Residents, environmentalists and public officials are working to halt plans to expand natural gas pipelines and related facilities in Connecticut, according to a recent article in Connecticut Magazine.
The article highlights a plan to build a “natural gas infusion station” in Andover, CT, which would have 16 truck bays where gas transport trucks would inject compressed natural gas into the pipeline. The station is “in some ways just one battleground in a fight taking place all over Connecticut, the region and the country,” the article states. “Connecticut is one of several states in New England pursuing a multi-pronged strategy to increase capacity for the transport, storage and burning of natural gas. … A keystone of this strategy is a project, known as Atlantic Bridge, to expand the capacity of the existing Algonquin natural gas pipeline.” The Algonquin pipeline, which cuts a diagonal path under towns across Connecticut from Danbury to the northeast corner, is owned and operated by North American energy giant Spectra Energy. Amid the growing movement toward increasing natural gas capacity, there is also increasing opposition from homeowners, environmentalists and some politicians, including U.S. Sen. Richard Blumenthal.”
Andover resident Barbara Hallisey told Connecticut Magazine her main concern with the infusion station project is safety. “She is worried about gas leaks, and the traffic of the trucks along Route 6, a single-lane highway with a 50-mph speed limit known for fatal accidents,” the article states.
The pipeline expansion project is also facing criticism over an alleged conflict of interest. The Federal Energy Regulatory Commission (FERC), which regulates gas pipeline projects, hired a contractor, Natural Resource Group (NRG), to conduct an environmental assessment of the pipeline proposal. Published reports indicate that NRG has undisclosed previous financial relationship with Spectra Energy, the company behind the Atlantic Bridge project.
Following the revelations, Massachusetts Sens.

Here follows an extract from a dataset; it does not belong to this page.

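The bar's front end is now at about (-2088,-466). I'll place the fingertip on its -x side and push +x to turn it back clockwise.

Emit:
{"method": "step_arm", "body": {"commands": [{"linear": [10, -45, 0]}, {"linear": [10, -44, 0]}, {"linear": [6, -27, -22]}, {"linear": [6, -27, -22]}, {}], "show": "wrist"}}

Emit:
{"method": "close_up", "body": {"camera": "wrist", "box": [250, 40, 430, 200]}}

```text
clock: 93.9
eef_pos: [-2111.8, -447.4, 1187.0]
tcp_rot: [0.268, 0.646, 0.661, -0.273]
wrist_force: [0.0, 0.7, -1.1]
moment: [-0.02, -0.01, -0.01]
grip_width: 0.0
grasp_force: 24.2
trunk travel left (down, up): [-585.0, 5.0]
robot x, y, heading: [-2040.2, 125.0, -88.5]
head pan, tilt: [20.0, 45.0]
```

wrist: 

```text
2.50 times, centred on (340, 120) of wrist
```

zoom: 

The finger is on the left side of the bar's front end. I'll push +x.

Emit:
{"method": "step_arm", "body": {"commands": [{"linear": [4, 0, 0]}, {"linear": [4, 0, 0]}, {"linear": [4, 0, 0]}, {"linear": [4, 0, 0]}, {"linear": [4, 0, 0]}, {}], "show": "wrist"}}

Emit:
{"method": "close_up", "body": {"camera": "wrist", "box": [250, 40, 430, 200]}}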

Elizabeth Warren and Edward Markey wrote a letter to FERC Chairman Norman Bay asking for a new environmental impact statement using a contractor “free from any ties to the industry that could … call its objectivity into question.” New York State’s U.S. Senators, Chuck Schumer and Kirsten Gillibrand, have also called on FERC to delay the expansion of the Algonquin system in New York State. “I have serious concerns with the Algonquin gas pipeline project because it poses a threat to the quality of life, environmental, health and safety of residents across the Hudson Valley and New York state,” Schumer wrote in the letter.